我々人間という存在はある種の情報処理システムである。インプットに対してアウトプットを返すものである。
そのような存在である我々のあり方を大きく変えたのがインターネット。私は今、こうしてブログを書いているが、インターネット以前の時代にはこのようにいち個人が不特定多数に向けて情報発信をする手段なんてものは皆無に等しかった。
そしてまたインターネットは我々の情報獲得の方法をも劇的に変えた。ネットによって我々は膨大な情報源を手にした。それは従来、存在しなかったもの。その情報量はべらぼうだ。バカバカしい程の膨大さだ。バカバカしいという表現が悪ければ、その量を実感として認識することがほとんど不可能であるくらいの膨大さだ。
その情報量の膨大さによって、我々は従来は考えもつかなかったようなニッチな情報やマイナーな情報にほとんどコストをかけることもなく接することができるようになった。
インターネット以前の時代には、我々が知ることのできる情報というものは、自分で直接見聞きした体験に基づくものとマスコミを通じて間接的に知るものの2つしかなかった。
テレビやラジオ、新聞、雑誌といったマスコミにはそれをつくる人間がいて、何を流して何を流さないかをそれらの人間が決定していた。情報の取捨選択権はマスコミが握っていた。いわゆるプロの編集者がその選択を行っていた。 マスコミに乗せられる情報量には限りがあったために、集めた情報を何でもかんでも全て流すことはできなかったからだ。
その選択過程において、ニッチな情報やマイナーな情報、つまりごく一部の人間しか関心を示さないようなたぐいの情報はマスコミによって切り捨てられていた。闇に葬り去られていたと言ってもいい。

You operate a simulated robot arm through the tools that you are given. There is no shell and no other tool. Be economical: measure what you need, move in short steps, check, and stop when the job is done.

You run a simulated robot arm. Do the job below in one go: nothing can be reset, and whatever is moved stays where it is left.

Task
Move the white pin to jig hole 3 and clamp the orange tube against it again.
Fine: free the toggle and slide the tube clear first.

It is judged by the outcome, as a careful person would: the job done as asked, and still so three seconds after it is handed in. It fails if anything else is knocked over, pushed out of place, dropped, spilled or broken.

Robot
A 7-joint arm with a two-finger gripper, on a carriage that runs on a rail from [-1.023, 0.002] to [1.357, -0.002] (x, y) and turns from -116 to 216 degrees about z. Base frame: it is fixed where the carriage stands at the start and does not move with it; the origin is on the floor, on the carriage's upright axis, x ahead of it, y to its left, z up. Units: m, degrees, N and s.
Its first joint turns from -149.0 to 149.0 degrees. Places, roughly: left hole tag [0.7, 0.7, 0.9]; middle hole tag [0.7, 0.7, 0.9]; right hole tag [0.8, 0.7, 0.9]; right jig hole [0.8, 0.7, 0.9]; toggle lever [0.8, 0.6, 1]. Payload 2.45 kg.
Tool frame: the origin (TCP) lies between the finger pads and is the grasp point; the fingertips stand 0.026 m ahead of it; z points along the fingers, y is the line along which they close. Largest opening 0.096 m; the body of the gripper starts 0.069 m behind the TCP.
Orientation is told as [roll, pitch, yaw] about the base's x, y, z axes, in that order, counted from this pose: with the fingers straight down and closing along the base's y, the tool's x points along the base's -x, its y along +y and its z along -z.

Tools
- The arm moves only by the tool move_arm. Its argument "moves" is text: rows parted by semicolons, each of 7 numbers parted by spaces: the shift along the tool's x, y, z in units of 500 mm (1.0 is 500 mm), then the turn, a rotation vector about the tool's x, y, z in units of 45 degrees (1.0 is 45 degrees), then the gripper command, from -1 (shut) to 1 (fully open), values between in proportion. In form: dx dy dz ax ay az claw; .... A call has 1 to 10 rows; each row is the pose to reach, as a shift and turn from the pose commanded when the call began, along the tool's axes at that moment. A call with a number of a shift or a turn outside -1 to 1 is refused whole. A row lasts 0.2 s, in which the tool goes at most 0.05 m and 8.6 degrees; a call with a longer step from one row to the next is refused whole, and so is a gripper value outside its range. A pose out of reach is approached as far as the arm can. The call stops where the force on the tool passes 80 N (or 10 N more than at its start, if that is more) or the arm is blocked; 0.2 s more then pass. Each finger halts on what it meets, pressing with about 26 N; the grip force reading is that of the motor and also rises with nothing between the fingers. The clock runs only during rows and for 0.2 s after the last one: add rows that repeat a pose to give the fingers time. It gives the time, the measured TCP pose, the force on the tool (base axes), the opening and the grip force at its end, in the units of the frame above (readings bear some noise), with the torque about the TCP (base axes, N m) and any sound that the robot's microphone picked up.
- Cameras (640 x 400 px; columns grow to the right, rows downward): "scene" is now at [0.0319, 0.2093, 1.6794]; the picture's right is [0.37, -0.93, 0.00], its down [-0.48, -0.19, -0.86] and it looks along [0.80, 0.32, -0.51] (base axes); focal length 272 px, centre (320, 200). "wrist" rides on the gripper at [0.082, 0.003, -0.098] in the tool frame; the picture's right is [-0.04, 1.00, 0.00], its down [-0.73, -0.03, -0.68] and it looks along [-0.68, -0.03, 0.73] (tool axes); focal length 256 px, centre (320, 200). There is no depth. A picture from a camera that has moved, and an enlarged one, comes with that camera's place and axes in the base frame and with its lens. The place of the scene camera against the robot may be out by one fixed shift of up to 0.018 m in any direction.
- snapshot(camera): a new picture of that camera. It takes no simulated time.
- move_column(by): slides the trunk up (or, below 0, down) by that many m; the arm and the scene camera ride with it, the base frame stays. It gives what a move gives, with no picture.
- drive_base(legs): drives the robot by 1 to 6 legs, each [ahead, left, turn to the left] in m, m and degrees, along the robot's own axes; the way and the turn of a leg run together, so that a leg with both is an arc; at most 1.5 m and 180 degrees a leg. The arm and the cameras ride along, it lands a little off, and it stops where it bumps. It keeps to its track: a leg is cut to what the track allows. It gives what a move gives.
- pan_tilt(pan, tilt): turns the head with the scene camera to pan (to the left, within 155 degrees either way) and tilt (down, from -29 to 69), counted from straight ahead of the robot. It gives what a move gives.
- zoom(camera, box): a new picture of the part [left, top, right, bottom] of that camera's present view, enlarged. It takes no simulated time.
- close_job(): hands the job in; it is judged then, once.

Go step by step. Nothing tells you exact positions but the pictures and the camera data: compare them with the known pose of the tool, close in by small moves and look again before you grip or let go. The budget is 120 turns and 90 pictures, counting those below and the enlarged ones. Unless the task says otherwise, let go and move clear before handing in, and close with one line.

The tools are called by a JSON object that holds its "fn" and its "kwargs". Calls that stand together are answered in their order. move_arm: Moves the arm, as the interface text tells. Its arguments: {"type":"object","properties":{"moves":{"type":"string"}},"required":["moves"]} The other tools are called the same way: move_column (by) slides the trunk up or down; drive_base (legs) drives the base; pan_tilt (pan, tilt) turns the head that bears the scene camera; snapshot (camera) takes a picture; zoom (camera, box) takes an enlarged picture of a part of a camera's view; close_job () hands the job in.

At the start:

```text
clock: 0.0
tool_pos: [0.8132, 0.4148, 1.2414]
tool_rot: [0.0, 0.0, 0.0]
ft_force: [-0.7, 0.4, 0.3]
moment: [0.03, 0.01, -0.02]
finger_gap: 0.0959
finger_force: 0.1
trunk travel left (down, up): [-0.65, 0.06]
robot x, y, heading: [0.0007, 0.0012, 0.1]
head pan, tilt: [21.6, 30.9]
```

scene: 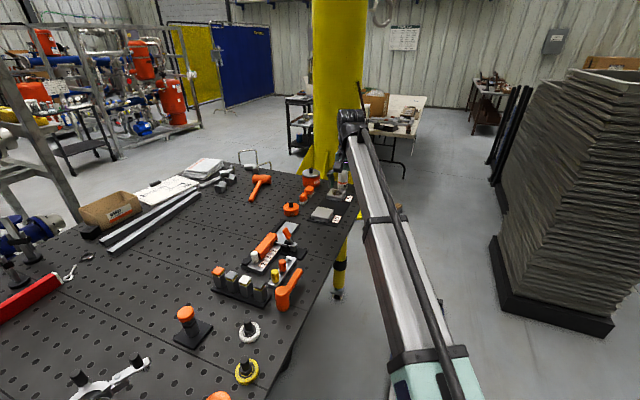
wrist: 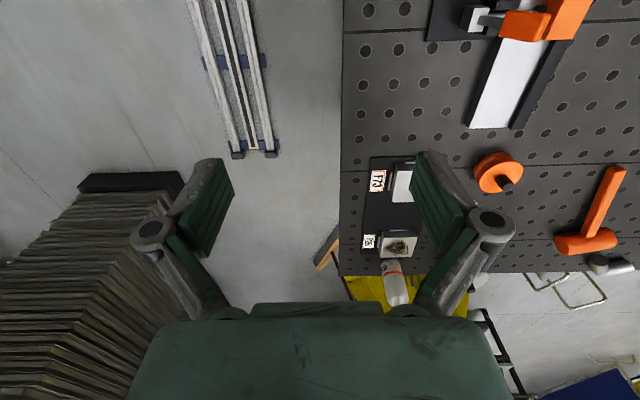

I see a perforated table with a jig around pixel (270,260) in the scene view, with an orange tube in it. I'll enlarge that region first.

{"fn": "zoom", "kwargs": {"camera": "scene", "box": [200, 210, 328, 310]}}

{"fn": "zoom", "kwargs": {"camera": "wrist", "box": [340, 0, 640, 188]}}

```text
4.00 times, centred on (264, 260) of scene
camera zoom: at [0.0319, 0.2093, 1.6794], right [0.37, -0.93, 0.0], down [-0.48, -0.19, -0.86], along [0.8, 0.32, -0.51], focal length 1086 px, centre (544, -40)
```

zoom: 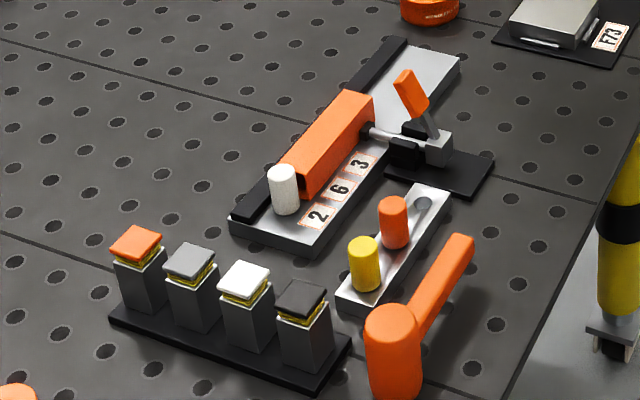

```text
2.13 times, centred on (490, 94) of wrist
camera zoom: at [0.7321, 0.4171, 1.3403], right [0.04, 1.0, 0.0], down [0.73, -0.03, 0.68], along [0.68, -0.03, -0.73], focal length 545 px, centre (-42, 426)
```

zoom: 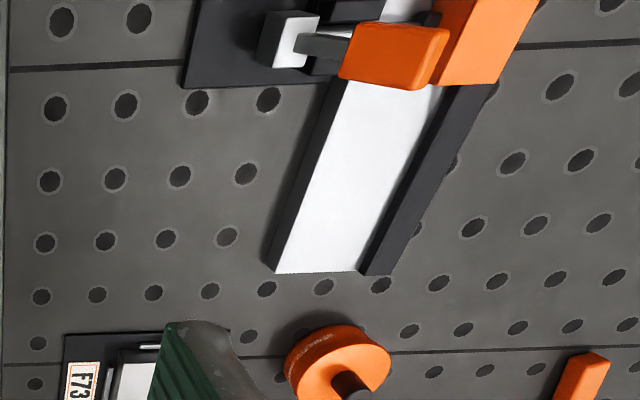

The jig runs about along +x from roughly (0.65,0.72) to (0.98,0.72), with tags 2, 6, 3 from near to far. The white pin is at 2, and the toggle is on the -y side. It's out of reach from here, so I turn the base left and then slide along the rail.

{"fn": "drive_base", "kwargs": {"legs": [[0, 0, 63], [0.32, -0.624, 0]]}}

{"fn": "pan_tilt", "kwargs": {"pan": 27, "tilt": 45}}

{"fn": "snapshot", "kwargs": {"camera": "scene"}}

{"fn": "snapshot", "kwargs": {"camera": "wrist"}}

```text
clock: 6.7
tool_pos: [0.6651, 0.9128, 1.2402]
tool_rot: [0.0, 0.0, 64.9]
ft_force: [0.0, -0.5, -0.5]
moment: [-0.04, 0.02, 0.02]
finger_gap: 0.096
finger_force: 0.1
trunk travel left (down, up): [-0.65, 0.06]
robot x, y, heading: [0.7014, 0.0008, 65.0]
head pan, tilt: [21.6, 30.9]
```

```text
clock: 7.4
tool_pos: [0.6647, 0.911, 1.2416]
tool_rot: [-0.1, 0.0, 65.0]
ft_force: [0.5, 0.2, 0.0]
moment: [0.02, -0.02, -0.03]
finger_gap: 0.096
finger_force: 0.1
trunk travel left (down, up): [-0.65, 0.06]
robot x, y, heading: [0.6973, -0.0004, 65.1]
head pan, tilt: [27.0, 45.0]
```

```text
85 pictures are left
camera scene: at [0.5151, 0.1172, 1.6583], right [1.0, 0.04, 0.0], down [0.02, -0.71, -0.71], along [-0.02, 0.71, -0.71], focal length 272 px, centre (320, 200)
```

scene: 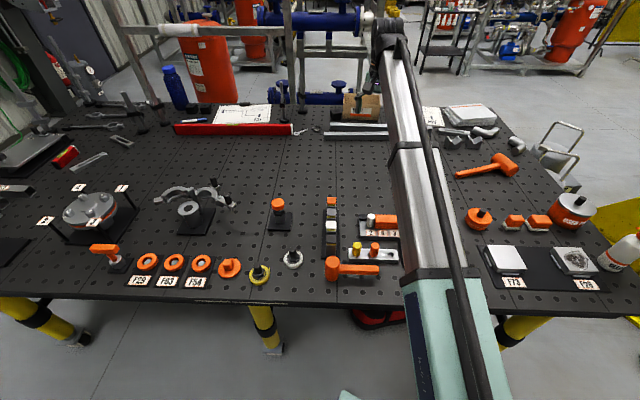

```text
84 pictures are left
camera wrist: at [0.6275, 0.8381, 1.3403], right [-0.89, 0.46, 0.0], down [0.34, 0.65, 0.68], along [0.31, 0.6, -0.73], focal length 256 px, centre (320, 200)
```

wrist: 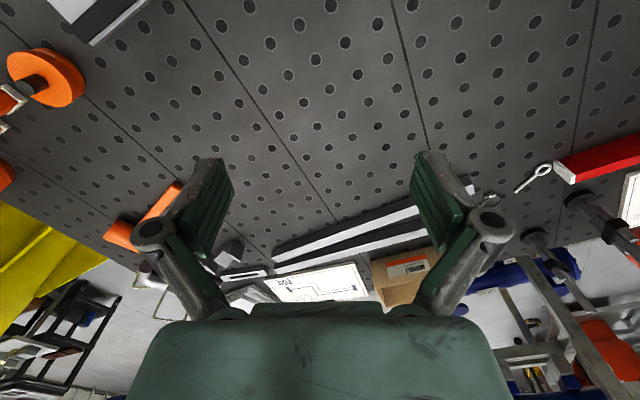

インターネットの登場によって、そうしたマスコミによるフィルターのかからない膨大な情報が我々の前に提示された。嘘か真かは別として、我々は自分の関心の赴くままに莫大な情報に自由に触れることができるようになった。
今や、情報に接触する選択権は我々ユーザにある。
我々にとってはマスコミは、選択可能な情報源のうちのひとつでしかない。
マスコミの絶対的優位性はすでに過去のものだ。
ユーザはすでに膨大な情報源(ソース)を手にしている。
このような状況にあって、問題は選択だ。
マスコミが情報流通において絶対的なポジションを占めていた時代にあっては、広告をその中に織り込むことは容易だった。情報コンテンツと広告をうまくブレンドしてさえおけば、広告はほぼ自動的に生活者の脳に届けられた。
しかし、生活者が膨大な情報源を手にした現在にあっては、マスコミすら選択肢のうちのひとつでしかない。選択権はユーザにある。
この膨大な情報量の中に埋もれずに、生活者に対して広告を届けるにはどうすればいいのか。
この多様化したユーザニーズにヒットするためには、広告はどうすればいいのか。
「多様な選択肢の提供」がその解のひとつではないかと私は考える。
多様化したニーズには多様化した解で応える。ひとつの広告で全てのニーズに応えることはすでに不可能。 それならば、それぞれのニーズに個別に応えるような多様な広告を用意すればよい。
それはすでに始まっていることである。検索連動型広告において、企業はすでに膨大なキーワードを購入して生活者とのパスの形成を試みている。多様化したニーズに対応する試みはすでにして始まっているのだ。
多様な検索キーワードの購入が、多様化した生活者のニーズと接触する入り口とするならば、その出口であるランディングページの多様化もまた必須の流れである。
広告もまた多様化しなければならない。ニーズの多様化に合わせて、多様化した広告クリエイティブを提供する必要がある。
マスコミとの比較において、媒体掲載料が比較的安価なネット広告はそれを可能にする。多様化したユーザに多様化した広告を提供する。
選択権はユーザにあるのだ。
そしてインターネットには面白いものを見つけだすはたらきがある。面白いものを拾い出してくるフィルタリングの機能だ。ニーズにマッチしたものはネットによって拾い上げられ、スポットライトが当てられる。多様な選択肢の中から合意を形成する力がインターネットにはある。人気投票が機能する世界なのだ。インターネットは。
それは、ワンウェイコミュニケーションではなく、インタラクションの世界。
そして、このような多様化した広告を提供する手段として、広告の制作をユーザの手にゆだねるという方法があるのではないかと私は考えている。